4. Industrial Policies

Investment Incentives

In order to attract investment to certain industries, the Investment Code created a privileged status for some manufacturers. Foreign and Haitian investors enjoy equal protection under the Law. Under the Investment Code, eligible firms can benefit from customs, tax, and other advantages. Investments that provide added value of at least 35 percent in the processing of local or imported raw materials are eligible for preferential status.

The statute allows for a five- to ten-year income tax exemption.

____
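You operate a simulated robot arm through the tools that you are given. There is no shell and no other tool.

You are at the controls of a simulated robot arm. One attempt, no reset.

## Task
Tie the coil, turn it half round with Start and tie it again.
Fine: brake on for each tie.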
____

Industrial or crafts-related enterprises must meet one of the following criteria in order to benefit from this exemption:

  • Make intensive and efficient use of available local resources (i.e., advanced processing of existing goods, recycling of recoverable materials);
  • Increase national income;
  • Create new jobs and/or upgrade the level of professional qualifications;
  • Reinforce the balance of payments position and/or reduce the level of dependency of the national economy on imports;
  • Introduce or extend new technology more appropriate to local conditions (i.e., utilize non-conventional sources of energy, use labor-intensive production);
  • Create and/or intensify backward or forward linkages in the industrial sector;
  • Promote export-oriented production;
  • Substitute a new product for an imported product, if the new product presents a quality/price ratio deemed acceptable by the appropriate entity and comprises a total production cost of at least 60 percent of the value added in Haiti, including the cost of local inputs used in its production;
  • Prepare, modify, assemble, or process imported raw materials or components for finished goods that will be re-exported;
  • Utilize local inputs at a rate equal or superior to 35 percent of the production cost.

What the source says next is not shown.